TASKS TO COMPLETE
(a) In the text block, find "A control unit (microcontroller" and reproduce everything up to and including "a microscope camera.".
(b) Extend the text block, starting right after its last sentence.

TEXT BLOCK
## begin
A control unit (microcontroller 4) of a microscope camera 1 controls a gain control unit 14 as a preliminary operation before taking a digital image of a sample O and is set to a predetermined camera gain. The optical image blur detection unit 16 detects the blur amount of the image of the sample O, the exposure time adjustment unit 13 shortens the exposure time in the imaging unit 3, and the illumination dimming unit 7 emits illumination from the illumination unit 6 A first mode is provided for performing exposure with an increased amount of light.
[Selection] Figure 1

Description

  The present invention relates to a microscope camera.

  2. Description of the Related Art Digital cameras that take a subject image using an image sensor, display the resulting image on a monitor, and record it in a built-in flash memory are widely used. In these digital cameras, various blur correction methods have been proposed in order to reduce image blur that occurs when a subject with relatively low illuminance is imaged. For example, the longest exposure time is calculated from the focal length and the pixel pitch, and a method of shooting with an appropriate exposure amount calculated based on the longest exposure time based on the aperture / camera gain / exposure time (see, for example, Patent Document 1) And a method of selecting either camera gain priority (see, for example, Patent Document 2) has been proposed. In addition, in the case of a microscope digital camera or a microscope system that takes a dark subject using an optical system with a relatively high magnification, an apparatus with a large anti-vibration mechanism in consideration of vibration is essential.

JP 2004-140793 A Japanese Patent No. 4174552

  However, in the method described in Patent Document 1, since the actual amount of blur cannot be reflected, if the preset maximum exposure time is exceeded, the camera gain is increased because the image blur is warned, and more than necessary. The amount of noise may increase, and if an optical blur correction device is provided as in the method described in Patent Document 2, a drive unit for operating the optical system and the image sensor is required, and the device becomes expensive. Also, there was a problem of increasing the size. In particular, when a large vibration isolating mechanism is provided, it is necessary to provide a large stationary stage, and it is impossible to construct a small microscope camera that enables handheld shooting, battery driving, and the like.

  The present invention has been made in view of such a problem, and an object of the present invention is to provide a microscope camera that can perform optimum photographing according to the amount of blur of an image of a subject.

  In order to solve the above problems, a microscope camera according to the present invention includes an illumination unit that irradiates illumination light to a subject, an illumination dimming unit that changes the amount of illumination light emitted from the illumination unit, and light from the subject. An imaging unit that focuses the light and forms an image of the subject, an imaging unit that detects the subject image and outputs it as a video signal, and controls an exposure time when the imaging unit detects the subject image An exposure time adjustment unit; a gain control unit that adjusts a video signal output from the imaging unit to a signal amplitude corresponding to a camera gain; an optical image blur detection unit that detects a blur amount of an image of a subject; and illumination dimming A control unit that controls the operation of the exposure unit, the exposure time adjustment unit, and the gain control unit to capture a digital image of the subject. Then, as a preliminary operation before taking a digital image, the control unit detects the blur amount by the optical image blur detection unit in a state where the gain control unit is controlled and set to a predetermined camera gain, and the blur amount is detected. Is larger than the predetermined value, the exposure time adjustment unit shortens the exposure time, and the illumination dimming unit has a first mode in which exposure is performed with the amount of illumination light increased.
## end
DATASET EXCERPT
## begin
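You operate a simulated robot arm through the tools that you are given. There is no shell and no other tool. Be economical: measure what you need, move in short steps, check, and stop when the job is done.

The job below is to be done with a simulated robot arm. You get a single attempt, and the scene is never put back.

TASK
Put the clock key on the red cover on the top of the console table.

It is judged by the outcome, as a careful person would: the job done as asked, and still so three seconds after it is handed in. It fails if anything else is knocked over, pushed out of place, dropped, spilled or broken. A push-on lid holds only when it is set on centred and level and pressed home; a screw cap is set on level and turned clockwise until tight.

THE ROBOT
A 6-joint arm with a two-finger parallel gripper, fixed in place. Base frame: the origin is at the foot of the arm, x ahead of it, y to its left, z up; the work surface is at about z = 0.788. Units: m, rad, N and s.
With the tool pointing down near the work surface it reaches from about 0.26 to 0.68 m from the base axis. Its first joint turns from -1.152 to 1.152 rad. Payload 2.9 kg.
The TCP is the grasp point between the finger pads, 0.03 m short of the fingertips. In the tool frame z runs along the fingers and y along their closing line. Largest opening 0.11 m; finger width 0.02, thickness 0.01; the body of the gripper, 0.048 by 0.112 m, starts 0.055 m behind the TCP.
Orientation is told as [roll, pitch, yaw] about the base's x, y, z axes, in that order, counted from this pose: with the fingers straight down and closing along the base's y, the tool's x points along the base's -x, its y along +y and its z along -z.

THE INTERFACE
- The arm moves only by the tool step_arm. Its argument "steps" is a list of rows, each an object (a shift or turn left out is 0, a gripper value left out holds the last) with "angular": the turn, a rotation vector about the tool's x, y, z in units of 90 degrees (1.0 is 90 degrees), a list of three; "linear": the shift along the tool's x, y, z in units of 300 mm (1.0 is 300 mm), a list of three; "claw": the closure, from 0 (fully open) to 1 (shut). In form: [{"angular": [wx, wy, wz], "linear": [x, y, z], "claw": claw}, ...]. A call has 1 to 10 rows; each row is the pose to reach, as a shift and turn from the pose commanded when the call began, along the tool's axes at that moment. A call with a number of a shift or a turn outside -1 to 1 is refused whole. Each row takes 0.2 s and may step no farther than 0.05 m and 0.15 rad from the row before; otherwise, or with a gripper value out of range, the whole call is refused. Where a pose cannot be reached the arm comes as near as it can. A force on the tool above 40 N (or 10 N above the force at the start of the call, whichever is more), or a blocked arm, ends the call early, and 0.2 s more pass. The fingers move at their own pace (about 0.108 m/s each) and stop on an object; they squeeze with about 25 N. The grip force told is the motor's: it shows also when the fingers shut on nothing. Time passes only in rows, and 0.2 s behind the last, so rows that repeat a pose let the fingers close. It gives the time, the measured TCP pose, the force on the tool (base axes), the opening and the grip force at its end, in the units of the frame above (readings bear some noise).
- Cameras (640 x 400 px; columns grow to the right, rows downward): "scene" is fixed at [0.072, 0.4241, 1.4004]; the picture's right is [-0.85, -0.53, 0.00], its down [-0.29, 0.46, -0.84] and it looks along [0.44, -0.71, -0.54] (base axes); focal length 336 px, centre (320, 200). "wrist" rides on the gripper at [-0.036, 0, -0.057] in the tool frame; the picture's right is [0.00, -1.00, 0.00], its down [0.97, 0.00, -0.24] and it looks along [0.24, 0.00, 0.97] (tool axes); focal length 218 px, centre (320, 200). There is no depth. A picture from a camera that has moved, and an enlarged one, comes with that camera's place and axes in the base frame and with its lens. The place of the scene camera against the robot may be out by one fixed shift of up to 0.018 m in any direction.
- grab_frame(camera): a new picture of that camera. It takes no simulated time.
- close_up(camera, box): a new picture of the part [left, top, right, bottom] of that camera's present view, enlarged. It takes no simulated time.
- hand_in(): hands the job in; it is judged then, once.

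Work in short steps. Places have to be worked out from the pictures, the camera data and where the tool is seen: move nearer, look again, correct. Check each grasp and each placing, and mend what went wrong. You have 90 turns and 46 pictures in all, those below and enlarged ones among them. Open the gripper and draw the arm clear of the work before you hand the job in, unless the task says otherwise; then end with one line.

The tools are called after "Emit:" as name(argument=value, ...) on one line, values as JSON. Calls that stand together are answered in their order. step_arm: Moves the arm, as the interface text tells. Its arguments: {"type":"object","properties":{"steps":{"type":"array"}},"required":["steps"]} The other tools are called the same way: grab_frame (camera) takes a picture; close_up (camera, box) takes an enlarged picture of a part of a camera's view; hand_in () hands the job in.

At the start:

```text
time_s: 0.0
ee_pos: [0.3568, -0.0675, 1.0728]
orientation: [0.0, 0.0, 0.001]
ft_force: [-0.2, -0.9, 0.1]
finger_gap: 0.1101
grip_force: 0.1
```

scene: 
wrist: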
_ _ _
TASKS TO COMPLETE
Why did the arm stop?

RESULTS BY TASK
## end
RESULTS BY TASK
(a)
A control unit (microcontroller 4) of a microscope camera 1 controls a gain control unit 14 as a preliminary operation before taking a digital image of a sample O and is set to a predetermined camera gain. The optical image blur detection unit 16 detects the blur amount of the image of the sample O, the exposure time adjustment unit 13 shortens the exposure time in the imaging unit 3, and the illumination dimming unit 7 emits illumination from the illumination unit 6 A first mode is provided for performing exposure with an increased amount of light.
[Selection] Figure 1

Description

  The present invention relates to a microscope camera.

(b)
  In such a microscope camera, when the amount of blur is larger than a predetermined value, the exposure time adjustment unit shortens the exposure time, and the gain control unit further increases the camera gain in the second mode. It is preferable that the first and second modes can be switched.

  Further, such a microscope camera has a photometric unit that detects the luminance of the image of the subject, and the control unit detects the luminance by the photometric unit before the preliminary operation, and the exposure time so as to maintain the luminance. Accordingly, it is preferable that the digital image of the subject is acquired by controlling the light amount and the camera gain.

  In such a microscope camera, the control unit is configured to shorten the exposure time until the amount of blur detected by the optical image blur detection unit is smaller than a predetermined value in the first and second modes. It is preferable.

  Furthermore, in such a microscope camera, it is preferable that the optical image blur detection unit is configured to detect the blur amount from the contrast of the digital image obtained in the preliminary operation.

  When the microscope camera according to the present invention is configured as described above, optimum photographing can be performed by changing the amount of illumination light in accordance with the amount of blur of the subject image.

It is a block diagram which shows the structure of a microscope camera. It is a flowchart which shows a process when imaging | photography of a to-be-photographed object in the said microscope camera.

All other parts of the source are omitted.